Le 17 juin 2025, à Astana, lors du deuxième sommet « Asie centrale – Chine », le président du Kazakhstan, Kassym-Jomart Tokaïev, a proposé que l’année 2026 soit officiellement déclarée « Année de la science et de l’enseignement ». Ce choix, hautement stratégique, s’inscrit dans la lignée des réformes engagées depuis 2022 dans l’enseignement et la recherche. Et, surtout, il vient immédiatement après l’année 2025, consacrée aux professions ouvrières, censée réhabiliter l’image des métiers manuels.
L’Année de la science et de l’enseignement comme moteur de prestige régional
« Je propose de déclarer 2026 comme l’année de l’enseignement et de la recherche scientifique. Cela donnera un nouvel élan aux échanges humanitaires entre nos pays », a lancé le président du Kazakhstan, Kassym-Jomart Tokaïev, lors du deuxième sommet « Asie centrale – Chine ». Pour justifier cette initiative, le chef de l’État kazakhstanais évoque une nécessité : « Le chemin vers un avenir technologique commun exige un personnel qualifié, donc un renforcement du capital humain ». En clair : l’innovation est devenue l’obsession présidentielle. Mais elle reste à construire.
Ce discours marque un glissement net : du marteau à la molécule, des ouvriers aux chercheurs. Si 2025 est bien « L’Année des professions ouvrières », comme l’ont martelé les campagnes officielles ces derniers mois, 2026 ambitionne d’être celle de la tête, plus que de la main.
L’Année de la science et de l’enseignement comme outil de rayonnement du Kazakhstan en Asie centrale
Impossible de comprendre ce tournant sans évoquer la Chine. Le même jour, devant les délégations réunies à Astana, Tokaïev a annoncé : « Le Kazakhstan crée des infrastructures éducatives, ouvre de nouveaux technoparcs… Nous comptons lancer des laboratoires conjoints de recherche et des académies d’ingénieurs, en nous appuyant sur l’expérience des grandes entreprises technologiques chinoises ».
Ce n’est pas une simple déclaration d’intention. Depuis 2023, Almaty et Shanghai sont villes jumelles. Les régions de Turkestan et d’Almaty ont signé des accords avec le Hubei et le Shanxi. L’éducation devient un levier diplomatique, un cheval de Troie soft power pour s’ancrer dans le réseau eurasiatique piloté par Pékin. Et le président kazakhstanais d’ajouter un chiffre qui donne le vertige : en Asie centrale, 20% des réserves mondiales d’uranium, 17% de pétrole et 7% de gaz naturel. Autant dire que former les futurs ingénieurs en coopération avec la Chine n’est pas une coquetterie académique, mais une stratégie d’État.

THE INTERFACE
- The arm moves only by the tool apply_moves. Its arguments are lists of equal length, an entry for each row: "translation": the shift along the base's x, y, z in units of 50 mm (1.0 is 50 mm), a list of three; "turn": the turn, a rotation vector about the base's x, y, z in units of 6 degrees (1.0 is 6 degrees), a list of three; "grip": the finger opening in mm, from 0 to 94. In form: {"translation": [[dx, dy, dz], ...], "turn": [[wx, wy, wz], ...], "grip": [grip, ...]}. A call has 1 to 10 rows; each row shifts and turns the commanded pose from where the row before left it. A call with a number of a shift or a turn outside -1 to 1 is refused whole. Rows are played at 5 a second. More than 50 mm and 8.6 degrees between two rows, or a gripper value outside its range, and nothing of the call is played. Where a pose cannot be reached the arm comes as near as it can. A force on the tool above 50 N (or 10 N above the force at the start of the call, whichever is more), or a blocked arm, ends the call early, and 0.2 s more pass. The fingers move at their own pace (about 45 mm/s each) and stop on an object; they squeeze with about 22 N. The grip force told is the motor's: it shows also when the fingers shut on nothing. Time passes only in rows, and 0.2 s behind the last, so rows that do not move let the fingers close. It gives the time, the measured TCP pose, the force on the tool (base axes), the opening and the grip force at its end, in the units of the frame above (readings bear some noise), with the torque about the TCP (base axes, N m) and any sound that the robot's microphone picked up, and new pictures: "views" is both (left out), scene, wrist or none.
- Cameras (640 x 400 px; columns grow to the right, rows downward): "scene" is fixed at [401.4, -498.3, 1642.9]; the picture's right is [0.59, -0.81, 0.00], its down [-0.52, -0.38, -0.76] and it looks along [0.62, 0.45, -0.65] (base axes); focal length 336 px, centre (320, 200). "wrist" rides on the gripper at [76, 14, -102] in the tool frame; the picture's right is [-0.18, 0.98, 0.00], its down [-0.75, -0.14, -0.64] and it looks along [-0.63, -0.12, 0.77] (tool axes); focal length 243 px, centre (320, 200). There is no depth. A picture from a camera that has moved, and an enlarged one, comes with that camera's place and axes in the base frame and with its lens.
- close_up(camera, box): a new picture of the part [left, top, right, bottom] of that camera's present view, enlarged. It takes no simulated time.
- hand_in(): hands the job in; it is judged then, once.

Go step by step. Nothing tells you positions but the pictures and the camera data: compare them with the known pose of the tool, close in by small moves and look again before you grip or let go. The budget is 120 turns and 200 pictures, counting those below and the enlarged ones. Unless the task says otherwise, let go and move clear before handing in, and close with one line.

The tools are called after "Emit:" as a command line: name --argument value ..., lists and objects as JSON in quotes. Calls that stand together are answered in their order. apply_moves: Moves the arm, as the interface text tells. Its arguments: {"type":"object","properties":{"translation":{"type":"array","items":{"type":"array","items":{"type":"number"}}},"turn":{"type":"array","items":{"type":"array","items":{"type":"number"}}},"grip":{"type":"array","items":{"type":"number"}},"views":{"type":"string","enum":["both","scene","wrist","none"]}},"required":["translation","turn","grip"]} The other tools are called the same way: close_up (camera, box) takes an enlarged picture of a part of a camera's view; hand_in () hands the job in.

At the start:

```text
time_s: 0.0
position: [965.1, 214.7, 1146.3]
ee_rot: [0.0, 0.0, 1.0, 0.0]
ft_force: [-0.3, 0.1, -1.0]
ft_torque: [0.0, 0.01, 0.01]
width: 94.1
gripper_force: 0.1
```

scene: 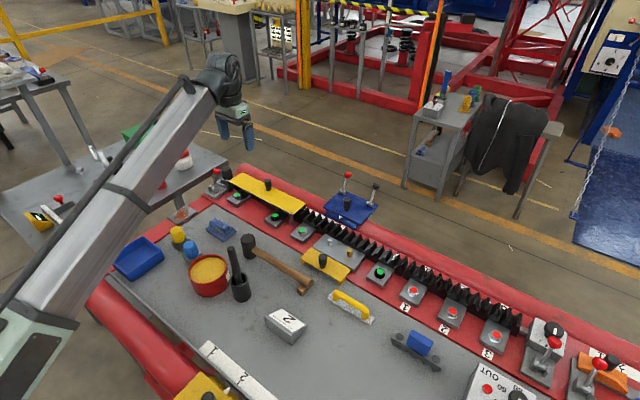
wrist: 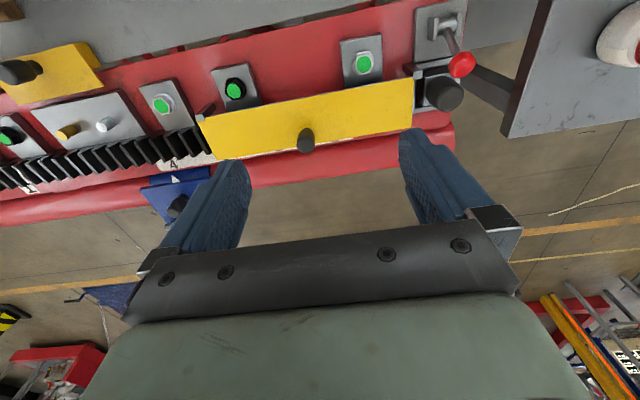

De la parole aux crédits : le Kazakhstan injecte des milliards pour donner du sens à l’Année de la science et de l’enseignement
Sur le papier, l’intention est louable. Mais sans financement massif, elle resterait une incantation. Or, depuis 2022, le gouvernement du Kazakhstan a triplé les investissements dans la recherche scientifique. En avril 2025, lors d’un forum à Almaty, Kassym-Jomart Tokaïev a rappelé que l’État soutient des domaines clés : nucléaire, hydrogène, dessalement, intelligence artificielle. Les chercheurs titulaires de doctorats perçoivent désormais une prime mensuelle pouvant aller jusqu’à 184.600 tenges, soit environ 385 euros. Et les jeunes chercheurs (moins de 40 ans) bénéficient de bourses dédiées via un fonds national de soutien scientifique.
Côté éducation, les chiffres parlent : plus de 2.500 milliards de tenges (soit plus de 5 milliards d’euros) ont été engagés pour construire des écoles et absorber la croissance démographique attendue d’ici 2026. Le slogan de l’« année de la science et de l’enseignement » ne s’écrit donc pas à l’encre bleue des discours, mais à celle — bien plus rare — des décrets budgétaires.
L’Année des professions ouvrières en 2025 : un prélude oublié ou une réelle base pour 2026 ?
On serait tenté de croire que la « science » vient effacer les « professions ouvrières ». Ce serait un raccourci. L’année 2025, consacrée aux métiers techniques et à leur revalorisation, a ouvert le bal d’un rééquilibrage social : rehaussement des salaires, développement des lycées techniques, révision des formations manuelles. Elle aura permis, selon les autorités, de réduire l’écart entre métiers intellectuels et physiques.